I was reading Julian Barnes' latest book, "Levels of Life", when I got the news. Barnes' book explores, among other themes, his grief following the sudden death of his wife, the editor Pat Kavanaugh, from the same illness.
That unstinting yet poetic exploration deeply influenced how I spoke to Don, when I learned what happened.
I had already underlined this observation:
"Early in life, the world divides crudely into those who have had sex and those who haven't. Later, into those who have known love, and those who haven't. Later still—at least, if we are lucky (or on the other hand, unlucky)—it divides into those who have endured grief and those who haven't. These divisions are absolute, they are the tropics we cross."
Don and I spoke at length one evening, on the phone, and I recalled this passage vividly:
"I swiftly realized how grief sorts out and realigns those around the griefstruck; how friends are tested; how some pass, some fail. Old friendships may deepen through shared sorrow, or suddenly appear lightweight. The young do better than the middle-aged, women do better than men...
I remember a 'dinner-table conversation' in a restaurant with three married friends of roughly my age. Each had known her for many years...and each would have said, if asked, that they loved her. I mentioned her name; no one picked it up. I did it again, and again nothing. Perhaps the third time I was deliberately trying to provoke, being pissed off at what struck me not as good manners but as cowardice. Afraid to touch her name, they denied her thrice, and I thought the worse of them for it."
He also finds the source for his pain, supplied in a letter from one of his friends, a widow:
"...she wrote to me, 'The thing is—nature is so exact, it hurts exactly as much as it is worth, so in a way one relishes the pain. I think if it didn't matter, it wouldn't matter.'"

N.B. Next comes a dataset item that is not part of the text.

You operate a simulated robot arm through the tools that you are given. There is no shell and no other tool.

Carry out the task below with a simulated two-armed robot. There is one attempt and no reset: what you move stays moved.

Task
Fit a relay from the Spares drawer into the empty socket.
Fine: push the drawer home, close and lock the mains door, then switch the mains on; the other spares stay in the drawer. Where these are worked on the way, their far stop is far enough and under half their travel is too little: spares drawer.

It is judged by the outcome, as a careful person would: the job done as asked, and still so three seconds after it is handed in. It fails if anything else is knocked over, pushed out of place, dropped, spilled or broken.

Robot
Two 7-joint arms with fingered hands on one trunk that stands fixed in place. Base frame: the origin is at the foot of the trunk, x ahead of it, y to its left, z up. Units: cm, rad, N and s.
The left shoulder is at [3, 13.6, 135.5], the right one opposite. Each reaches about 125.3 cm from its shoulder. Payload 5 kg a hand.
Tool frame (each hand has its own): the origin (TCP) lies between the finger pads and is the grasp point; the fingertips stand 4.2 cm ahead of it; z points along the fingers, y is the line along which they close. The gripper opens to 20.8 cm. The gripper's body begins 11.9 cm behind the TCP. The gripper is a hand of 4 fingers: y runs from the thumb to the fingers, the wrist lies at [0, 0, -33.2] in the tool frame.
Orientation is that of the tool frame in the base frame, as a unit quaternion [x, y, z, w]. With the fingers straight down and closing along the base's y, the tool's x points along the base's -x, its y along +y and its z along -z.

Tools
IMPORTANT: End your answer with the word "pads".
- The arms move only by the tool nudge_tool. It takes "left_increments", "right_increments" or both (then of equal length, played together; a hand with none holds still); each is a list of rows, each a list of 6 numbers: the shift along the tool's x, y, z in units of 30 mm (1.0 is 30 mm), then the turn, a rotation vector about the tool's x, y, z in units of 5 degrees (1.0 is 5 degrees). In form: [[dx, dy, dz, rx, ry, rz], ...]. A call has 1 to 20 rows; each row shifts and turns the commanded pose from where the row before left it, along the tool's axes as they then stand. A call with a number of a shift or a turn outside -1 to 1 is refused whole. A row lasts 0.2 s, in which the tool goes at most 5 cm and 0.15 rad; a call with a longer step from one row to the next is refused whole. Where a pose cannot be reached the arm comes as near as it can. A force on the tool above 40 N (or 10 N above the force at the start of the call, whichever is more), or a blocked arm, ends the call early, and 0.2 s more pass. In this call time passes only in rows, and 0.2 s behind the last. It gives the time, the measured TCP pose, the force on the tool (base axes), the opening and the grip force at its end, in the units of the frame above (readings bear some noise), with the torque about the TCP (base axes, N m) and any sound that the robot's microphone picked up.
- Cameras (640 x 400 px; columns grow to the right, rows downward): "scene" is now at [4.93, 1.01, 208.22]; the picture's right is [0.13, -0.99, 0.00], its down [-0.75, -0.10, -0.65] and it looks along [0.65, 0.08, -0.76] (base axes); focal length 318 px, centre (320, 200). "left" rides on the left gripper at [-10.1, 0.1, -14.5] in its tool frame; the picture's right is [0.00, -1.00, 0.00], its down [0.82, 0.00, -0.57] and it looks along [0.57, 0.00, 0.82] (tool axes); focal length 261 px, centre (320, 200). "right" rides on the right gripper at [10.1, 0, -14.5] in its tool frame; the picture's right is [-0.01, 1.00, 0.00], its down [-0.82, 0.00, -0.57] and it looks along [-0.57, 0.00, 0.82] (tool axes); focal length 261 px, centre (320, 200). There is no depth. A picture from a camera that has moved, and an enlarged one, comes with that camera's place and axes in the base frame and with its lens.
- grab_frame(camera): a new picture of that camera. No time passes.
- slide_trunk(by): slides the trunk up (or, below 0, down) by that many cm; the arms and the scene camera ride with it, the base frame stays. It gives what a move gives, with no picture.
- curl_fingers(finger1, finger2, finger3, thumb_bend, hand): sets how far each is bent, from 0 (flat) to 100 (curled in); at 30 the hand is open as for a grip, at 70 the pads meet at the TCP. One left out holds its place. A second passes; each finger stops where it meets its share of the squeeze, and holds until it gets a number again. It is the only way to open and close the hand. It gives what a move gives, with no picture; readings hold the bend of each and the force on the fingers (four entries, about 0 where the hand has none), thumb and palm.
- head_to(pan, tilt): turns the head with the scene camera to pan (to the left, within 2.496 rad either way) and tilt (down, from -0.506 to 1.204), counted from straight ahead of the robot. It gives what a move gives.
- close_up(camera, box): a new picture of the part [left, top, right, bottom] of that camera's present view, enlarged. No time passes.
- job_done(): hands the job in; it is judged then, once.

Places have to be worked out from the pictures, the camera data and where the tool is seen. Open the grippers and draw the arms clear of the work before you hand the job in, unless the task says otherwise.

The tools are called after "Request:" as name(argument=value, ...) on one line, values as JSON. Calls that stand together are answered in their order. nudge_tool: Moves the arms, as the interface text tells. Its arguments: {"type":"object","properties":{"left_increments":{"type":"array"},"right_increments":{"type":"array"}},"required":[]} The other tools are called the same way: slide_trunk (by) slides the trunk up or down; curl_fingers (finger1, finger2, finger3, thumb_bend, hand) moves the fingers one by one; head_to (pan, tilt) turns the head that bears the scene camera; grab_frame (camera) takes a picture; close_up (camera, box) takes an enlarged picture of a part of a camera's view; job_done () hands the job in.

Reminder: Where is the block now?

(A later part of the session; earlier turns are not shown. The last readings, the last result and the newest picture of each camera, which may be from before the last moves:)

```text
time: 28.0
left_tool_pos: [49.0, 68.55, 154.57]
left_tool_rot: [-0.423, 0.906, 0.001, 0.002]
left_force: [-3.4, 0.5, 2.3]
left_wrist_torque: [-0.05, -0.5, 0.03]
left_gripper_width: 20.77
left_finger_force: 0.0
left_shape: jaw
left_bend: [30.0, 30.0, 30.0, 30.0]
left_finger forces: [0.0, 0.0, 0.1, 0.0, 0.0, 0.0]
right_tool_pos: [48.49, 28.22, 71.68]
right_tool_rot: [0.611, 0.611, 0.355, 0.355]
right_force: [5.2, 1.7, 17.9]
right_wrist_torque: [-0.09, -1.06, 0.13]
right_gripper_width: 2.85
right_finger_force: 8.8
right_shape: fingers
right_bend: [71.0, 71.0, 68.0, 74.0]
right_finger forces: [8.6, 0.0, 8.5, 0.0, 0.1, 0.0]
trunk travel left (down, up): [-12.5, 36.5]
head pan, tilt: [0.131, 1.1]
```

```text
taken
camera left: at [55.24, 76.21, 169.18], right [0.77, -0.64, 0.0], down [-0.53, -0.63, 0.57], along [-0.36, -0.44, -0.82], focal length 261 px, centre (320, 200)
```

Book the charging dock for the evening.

And "it matters" because of how Barnes views love:
"Love may not lead where we think or hope, but regardless of its outcome it should be a call to seriousness and truth. If it is not that—if it is not moral in its effect—than love is no more than an exaggerated form of pleasure."
But grief, he says, "does not seem to occupy a moral space. The defensive, curled position it forces us into if we are to survive is more selfish. It is not a place of upper air; there are no views. You can no longer hear yourself living."
No surprise, then, that Barnes considers taking his life, but realizes, "insofar as she was alive at all, she was alive in my memory" and asks himself, "... how am I to live? I must live as she would have wanted me to."
Without Barnes' witness to the wildness and depth of his grief, I might have stumbled through a conversation focused on facts and details. But thanks to his magnificent writing, I was able to stay with my friend to reminisce about their love for one another, and the passage he had recently entered.
Conversations with bereaved friends grow more frequent. I hope to be present to each as he or she wishes—to not avoid mentioning the absent partner, as Barnes' friends (and some of my mother's) did, perhaps in a misguided wish to "not bring it all back".
It's a scary conversation when one is relieved of sure-fire comforts and clichés, but it's real, and it is just one of the ways we can take care of one another, as this generation faces its last decades.